Deutschland: Aktivist*innen protestieren bei Aktionärsversammlung gegen Volkswagen
"Klimaaktivismus gegen Volkswagen: In der Höhle des Löwen"
Seit Jahren kämpfen Aktivist*innen gegen den Autobauer VW und für eine Verkehrswende – die jährliche Aktionärsversammlung ist ihr wichtigster Aktionstag. Was können sie erreichen? [...]
Der Grund für die Nervosität, mit der die vergleichsweise kleinen Protestaktionen begleitet werden: Es ist wieder Hauptversammlung bei VW. Seit fast zwei Jahren nun kämpft Amsel44 in Wolfsburg dafür, VW zu vergesellschaften und zu einem straßenbahnproduzierenden Betrieb umzubauen. Um dem zweitgrößten Automobilkonzern der Welt etwas entgegenzusetzen, hat sich die Gruppe in Wolfsburg mit einem Projekthaus niedergelassen. Die Adresse: Amselweg 44. Die Proteste im vergangenen Jahr schafften es bis in den britischen Guardian; Klimaaktivist*innen hatten mit Nacktprotest und Tortenwurf die Versammlung unterbrochen. [...]
Tobi Rosswog, Aktivist von Amsel44, lässt sich die Teilnahme an der diesjährigen Veranstaltung nicht nehmen. Er wurde mit Rederecht von den Kritischen Aktionären ausgestattet: einer Nichtregierungsorganisation, die sich von Aktionär*innen ihr Stimmrecht übertragen lässt. [...]

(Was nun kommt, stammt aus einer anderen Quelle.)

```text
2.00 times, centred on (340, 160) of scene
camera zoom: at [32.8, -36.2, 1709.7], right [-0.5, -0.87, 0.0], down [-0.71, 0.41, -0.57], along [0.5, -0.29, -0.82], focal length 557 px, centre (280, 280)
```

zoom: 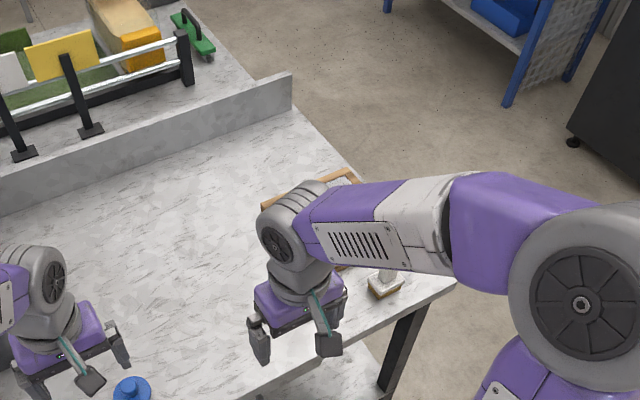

Auch die Geschichte der Stadt ist eine besondere – und ein Grund für die Aktivist*innen, hier zu demonstrieren: Gegründet 1938 als „Stadt des KdF-Wagens bei Fallersleben“, ist Wolfsburg eine Erfindung der Nazis. KdF ist die Abkürzung für „Kraft durch Freude“. Adolf Hitler beauftragte damals den Bau eines Werkes zur Produktion des von Ferdinand Porsche entworfenen Volkswagens. Doch dazu kam es lange nicht: Wegen des Kriegs wurden in Wolfsburg Rüstungsgüter produziert – von Kriegsgefangenen, KZ-Häftlingen.
Laut VW waren das etwa 20.000 Menschen, der Konzern hat die eigene Vergangenheit inzwischen aufgearbeitet, unter anderem in einer 1999 eröffneten Dauerausstellung. Das sei längst nicht ausreichend, sagen viele, wie auch die protestierenden Aktivist*innen. 1945 bekam Wolfsburg seinen jetzigen Namen. „VW prägt hier das Lebensgefühl. Es gibt den Witz mit den zwei Rathäusern: eins auf jeder Seite des Mittellandkanals. Das mächtigere sitzt nördlich davon.“ Dort steht das VW-Werk. [...]

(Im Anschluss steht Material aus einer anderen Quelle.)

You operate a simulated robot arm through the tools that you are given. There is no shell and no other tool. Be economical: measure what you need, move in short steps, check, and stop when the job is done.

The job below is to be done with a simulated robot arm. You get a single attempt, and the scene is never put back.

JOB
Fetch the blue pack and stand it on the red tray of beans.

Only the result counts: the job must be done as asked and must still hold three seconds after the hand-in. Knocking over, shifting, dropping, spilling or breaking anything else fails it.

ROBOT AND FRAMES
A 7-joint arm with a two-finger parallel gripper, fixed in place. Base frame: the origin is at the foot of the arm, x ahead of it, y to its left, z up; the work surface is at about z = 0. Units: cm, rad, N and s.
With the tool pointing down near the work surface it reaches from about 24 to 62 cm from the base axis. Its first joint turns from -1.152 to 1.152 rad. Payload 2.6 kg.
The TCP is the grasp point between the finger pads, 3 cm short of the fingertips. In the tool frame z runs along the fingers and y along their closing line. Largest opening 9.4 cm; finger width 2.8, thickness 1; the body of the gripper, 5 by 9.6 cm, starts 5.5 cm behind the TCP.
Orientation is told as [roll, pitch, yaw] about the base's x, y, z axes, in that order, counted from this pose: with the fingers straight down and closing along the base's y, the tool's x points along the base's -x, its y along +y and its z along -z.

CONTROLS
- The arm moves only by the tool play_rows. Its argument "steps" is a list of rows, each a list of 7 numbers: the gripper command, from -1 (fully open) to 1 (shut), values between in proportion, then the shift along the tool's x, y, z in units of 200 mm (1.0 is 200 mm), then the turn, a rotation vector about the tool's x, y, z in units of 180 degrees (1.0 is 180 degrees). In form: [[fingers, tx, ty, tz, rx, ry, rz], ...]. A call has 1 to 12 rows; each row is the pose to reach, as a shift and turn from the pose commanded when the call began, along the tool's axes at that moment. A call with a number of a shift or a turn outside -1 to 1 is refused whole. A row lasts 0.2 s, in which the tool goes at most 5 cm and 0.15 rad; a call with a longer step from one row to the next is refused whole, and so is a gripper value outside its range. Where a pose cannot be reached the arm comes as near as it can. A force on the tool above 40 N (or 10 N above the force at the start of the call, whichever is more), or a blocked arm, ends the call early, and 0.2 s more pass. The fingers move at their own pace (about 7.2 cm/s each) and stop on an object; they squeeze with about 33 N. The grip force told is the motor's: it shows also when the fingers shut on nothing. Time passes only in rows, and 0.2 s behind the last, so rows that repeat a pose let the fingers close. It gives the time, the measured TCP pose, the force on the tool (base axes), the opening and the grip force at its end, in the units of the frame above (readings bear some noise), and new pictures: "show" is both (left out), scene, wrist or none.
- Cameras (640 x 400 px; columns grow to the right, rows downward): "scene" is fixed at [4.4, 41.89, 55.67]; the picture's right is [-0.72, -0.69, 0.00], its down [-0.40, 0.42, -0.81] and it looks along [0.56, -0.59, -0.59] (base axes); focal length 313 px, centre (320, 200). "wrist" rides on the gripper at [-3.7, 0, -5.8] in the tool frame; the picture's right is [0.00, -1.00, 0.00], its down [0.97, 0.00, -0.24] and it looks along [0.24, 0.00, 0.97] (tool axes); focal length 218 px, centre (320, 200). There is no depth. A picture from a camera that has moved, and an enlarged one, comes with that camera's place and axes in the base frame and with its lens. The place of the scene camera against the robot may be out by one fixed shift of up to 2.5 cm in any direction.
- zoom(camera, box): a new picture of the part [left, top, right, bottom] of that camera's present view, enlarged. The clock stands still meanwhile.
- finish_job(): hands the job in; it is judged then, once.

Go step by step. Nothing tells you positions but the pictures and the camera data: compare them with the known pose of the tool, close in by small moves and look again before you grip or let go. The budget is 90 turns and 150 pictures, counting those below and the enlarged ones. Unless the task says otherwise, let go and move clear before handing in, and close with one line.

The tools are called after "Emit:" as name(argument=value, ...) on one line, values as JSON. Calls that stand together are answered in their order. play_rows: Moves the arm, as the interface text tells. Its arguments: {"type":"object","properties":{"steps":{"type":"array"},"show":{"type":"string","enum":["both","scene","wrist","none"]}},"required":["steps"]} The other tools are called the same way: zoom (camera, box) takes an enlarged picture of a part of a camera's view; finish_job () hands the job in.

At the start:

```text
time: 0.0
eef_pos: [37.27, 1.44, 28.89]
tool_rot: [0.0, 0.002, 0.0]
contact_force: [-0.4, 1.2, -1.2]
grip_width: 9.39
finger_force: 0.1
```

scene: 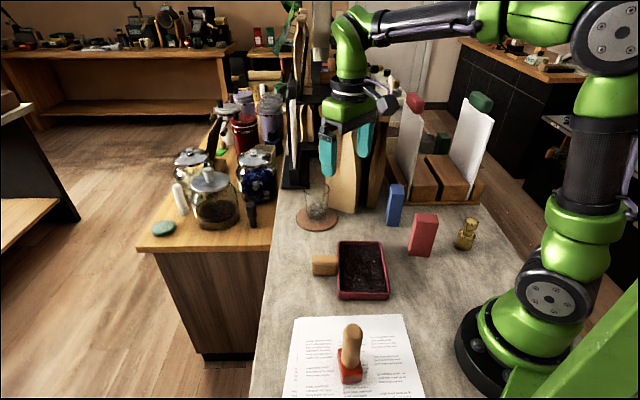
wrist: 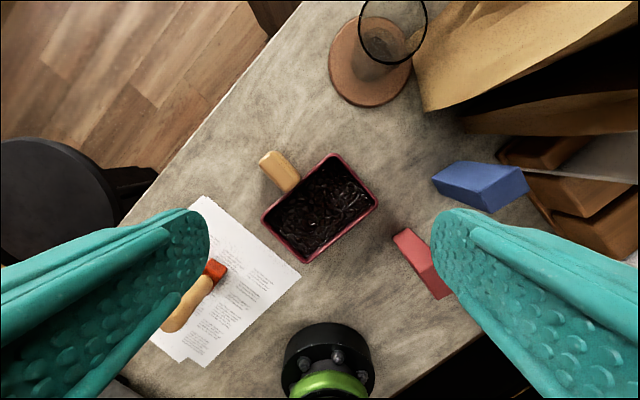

Die bundesweit agierende IG Metall positioniert sich beim Thema Verkehrswende klarer, forderte Anfang des Jahres gemeinsam mit anderen Organisationen von der Ampelregierung, „in der verbleibenden Amtszeit ihre Verkehrspolitik stärker an ökologischen und sozialen Kriterien auszurichten“. Im entsprechenden Papier heißt es: „Wir brauchen einen anderen Mix mit einer deutlich gestärkten Rolle von Schienenverkehr, öffentlichem Verkehr und Radverkehr sowie einer neuen, darauf abgestimmten und in Anzahl und Wege-Umfang reduzierten Rolle des Automobils.“ [...]

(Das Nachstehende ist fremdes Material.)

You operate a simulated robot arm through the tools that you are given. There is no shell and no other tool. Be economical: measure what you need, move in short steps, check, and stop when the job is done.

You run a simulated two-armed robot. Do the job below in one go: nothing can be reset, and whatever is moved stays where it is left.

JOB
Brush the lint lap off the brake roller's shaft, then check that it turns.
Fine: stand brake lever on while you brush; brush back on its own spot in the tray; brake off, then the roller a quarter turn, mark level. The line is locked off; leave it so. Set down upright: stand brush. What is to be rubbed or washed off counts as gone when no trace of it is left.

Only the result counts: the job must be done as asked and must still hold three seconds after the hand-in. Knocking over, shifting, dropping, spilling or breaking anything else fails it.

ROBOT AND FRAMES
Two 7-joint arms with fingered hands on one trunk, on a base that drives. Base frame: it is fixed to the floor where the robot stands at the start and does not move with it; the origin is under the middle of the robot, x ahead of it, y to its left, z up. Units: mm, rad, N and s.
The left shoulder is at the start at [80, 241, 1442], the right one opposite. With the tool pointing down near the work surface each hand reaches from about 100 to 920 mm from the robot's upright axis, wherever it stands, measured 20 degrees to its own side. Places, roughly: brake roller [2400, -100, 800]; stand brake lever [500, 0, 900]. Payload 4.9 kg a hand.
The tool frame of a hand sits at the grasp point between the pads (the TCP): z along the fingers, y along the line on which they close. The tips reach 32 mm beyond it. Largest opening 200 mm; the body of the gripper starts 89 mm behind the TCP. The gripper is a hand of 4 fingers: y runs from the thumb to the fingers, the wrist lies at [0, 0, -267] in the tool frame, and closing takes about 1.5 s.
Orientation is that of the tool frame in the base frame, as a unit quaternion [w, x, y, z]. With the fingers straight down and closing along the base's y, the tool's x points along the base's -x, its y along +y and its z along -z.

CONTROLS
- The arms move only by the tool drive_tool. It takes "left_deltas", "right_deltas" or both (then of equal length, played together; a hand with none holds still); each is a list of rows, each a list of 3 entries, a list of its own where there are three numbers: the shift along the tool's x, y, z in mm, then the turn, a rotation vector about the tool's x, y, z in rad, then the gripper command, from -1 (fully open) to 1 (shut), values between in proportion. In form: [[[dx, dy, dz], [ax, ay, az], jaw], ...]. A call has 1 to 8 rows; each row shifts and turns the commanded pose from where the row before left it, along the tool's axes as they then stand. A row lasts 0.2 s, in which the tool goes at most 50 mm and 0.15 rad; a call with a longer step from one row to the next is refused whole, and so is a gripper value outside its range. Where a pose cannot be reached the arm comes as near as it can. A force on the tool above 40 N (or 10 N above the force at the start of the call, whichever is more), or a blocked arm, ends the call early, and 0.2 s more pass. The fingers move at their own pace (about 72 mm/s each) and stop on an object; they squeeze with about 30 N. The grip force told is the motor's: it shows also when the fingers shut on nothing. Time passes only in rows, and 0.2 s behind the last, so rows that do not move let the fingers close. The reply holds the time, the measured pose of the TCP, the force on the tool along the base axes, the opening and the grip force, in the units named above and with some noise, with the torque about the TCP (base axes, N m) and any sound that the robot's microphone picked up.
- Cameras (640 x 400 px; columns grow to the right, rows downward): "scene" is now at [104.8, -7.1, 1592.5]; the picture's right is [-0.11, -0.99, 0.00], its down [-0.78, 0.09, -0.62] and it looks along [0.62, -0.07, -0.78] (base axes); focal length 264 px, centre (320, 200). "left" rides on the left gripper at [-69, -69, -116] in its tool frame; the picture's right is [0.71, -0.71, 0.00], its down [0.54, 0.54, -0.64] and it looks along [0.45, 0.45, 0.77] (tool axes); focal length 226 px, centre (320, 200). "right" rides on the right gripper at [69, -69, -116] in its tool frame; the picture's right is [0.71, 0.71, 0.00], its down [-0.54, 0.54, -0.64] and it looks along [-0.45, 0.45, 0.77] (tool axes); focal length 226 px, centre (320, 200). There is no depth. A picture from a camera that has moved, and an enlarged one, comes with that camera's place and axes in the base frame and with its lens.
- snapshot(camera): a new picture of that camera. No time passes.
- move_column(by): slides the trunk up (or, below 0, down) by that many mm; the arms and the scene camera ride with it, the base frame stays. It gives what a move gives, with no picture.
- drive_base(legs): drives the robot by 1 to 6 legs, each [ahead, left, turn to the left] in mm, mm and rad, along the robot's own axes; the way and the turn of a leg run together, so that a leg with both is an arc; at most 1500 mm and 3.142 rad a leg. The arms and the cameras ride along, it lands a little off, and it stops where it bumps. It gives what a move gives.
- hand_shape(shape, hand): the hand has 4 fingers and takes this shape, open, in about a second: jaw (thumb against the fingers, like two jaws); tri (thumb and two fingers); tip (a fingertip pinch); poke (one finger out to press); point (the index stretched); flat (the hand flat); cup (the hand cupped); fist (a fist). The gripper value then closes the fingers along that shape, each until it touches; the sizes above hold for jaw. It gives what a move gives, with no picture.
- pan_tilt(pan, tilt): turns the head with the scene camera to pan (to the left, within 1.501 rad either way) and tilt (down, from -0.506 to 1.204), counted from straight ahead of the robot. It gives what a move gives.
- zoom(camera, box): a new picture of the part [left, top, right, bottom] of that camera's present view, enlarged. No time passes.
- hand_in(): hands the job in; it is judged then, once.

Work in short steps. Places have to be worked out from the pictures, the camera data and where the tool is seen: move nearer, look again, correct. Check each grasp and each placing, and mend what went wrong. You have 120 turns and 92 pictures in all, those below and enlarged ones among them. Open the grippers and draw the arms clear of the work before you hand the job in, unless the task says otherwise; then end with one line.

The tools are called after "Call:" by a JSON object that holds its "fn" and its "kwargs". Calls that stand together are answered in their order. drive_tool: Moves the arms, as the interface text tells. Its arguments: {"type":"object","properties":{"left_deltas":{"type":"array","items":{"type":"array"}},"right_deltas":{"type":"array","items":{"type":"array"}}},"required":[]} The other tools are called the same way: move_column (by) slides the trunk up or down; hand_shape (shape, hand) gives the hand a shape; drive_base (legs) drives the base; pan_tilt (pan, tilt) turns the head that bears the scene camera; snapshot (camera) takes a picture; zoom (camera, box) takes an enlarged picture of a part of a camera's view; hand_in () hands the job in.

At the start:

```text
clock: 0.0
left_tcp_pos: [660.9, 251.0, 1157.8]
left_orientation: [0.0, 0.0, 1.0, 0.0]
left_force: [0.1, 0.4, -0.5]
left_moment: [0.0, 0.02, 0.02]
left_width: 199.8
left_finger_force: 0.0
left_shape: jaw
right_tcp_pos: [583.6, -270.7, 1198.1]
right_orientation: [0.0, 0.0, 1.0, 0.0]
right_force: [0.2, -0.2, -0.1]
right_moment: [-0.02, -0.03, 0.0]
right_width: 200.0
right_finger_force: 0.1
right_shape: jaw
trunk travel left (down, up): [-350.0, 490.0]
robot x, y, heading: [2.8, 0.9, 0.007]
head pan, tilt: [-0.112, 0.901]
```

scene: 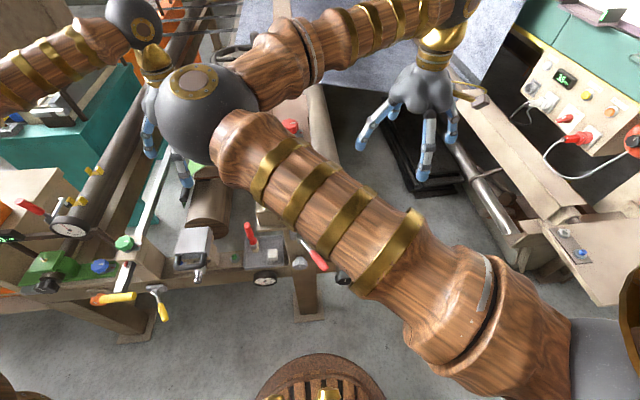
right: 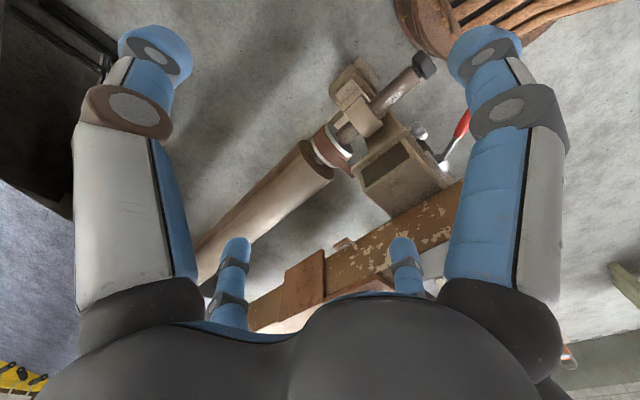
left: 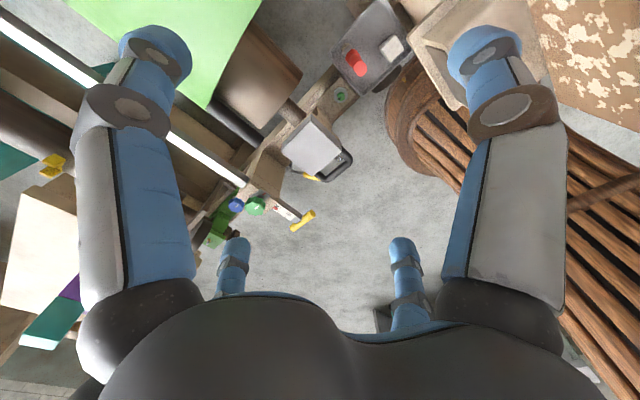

VW sei an einem konstruktiven Dialog interessiert und „offen für Kritik“, so der Konzernsprecher. Proteste gehörten zur freien Meinungsäußerung. Aber: „Die Form des Protests sollte sich dabei stets innerhalb der gesetzlichen Grenzen bewegen, gewaltfrei durchgeführt werden und die Eigentumsrechte anderer respektieren.“ Er spielt auf gefälschte Plakate an, die wenige Wochen vor dem Protesttag in Wolfsburg aufgetaucht sind. Unter anderem Wolfgang Porsches Gesicht inklusive VW-Logo war darauf gedruckt, versehen mit dem ausgedachten Zitat: „Als Enkel des Kriegsverbrechers Ferdinand Porsche sind mir Ausbeutungsstrukturen durchaus bekannt. Deswegen sollte gerade bei VW endlich Schluss sein, auch mit dem Leben auf Kosten Anderer für einige Wenige wie mich. VW steht ab sofort für Vergesellschaftung wagen.“ Ein Sprecher der Staatsanwaltschaft Braunschweig bestätigt, dass Ermittlungen eingeleitet wurden. [...]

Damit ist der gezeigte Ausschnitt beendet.